Task to complete
Make an exact copy of the lines, leaving the pictures out.

Data excerpt

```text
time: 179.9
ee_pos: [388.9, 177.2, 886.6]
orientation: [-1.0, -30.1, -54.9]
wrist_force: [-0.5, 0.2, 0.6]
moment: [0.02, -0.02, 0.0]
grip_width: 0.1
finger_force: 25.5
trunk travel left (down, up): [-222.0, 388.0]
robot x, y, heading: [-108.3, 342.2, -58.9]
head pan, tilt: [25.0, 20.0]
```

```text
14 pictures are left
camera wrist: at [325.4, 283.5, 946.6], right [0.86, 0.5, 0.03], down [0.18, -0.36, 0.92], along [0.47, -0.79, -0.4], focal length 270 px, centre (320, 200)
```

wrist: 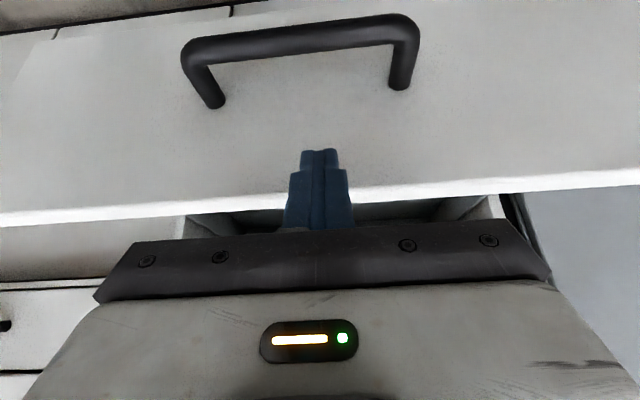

Task solution
```text
time: 179.9
ee_pos: [388.9, 177.2, 886.6]
orientation: [-1.0, -30.1, -54.9]
wrist_force: [-0.5, 0.2, 0.6]
moment: [0.02, -0.02, 0.0]
grip_width: 0.1
finger_force: 25.5
trunk travel left (down, up): [-222.0, 388.0]
robot x, y, heading: [-108.3, 342.2, -58.9]
head pan, tilt: [25.0, 20.0]
```

```text
14 pictures are left
camera wrist: at [325.4, 283.5, 946.6], right [0.86, 0.5, 0.03], down [0.18, -0.36, 0.92], along [0.47, -0.79, -0.4], focal length 270 px, centre (320, 200)
```

wrist: 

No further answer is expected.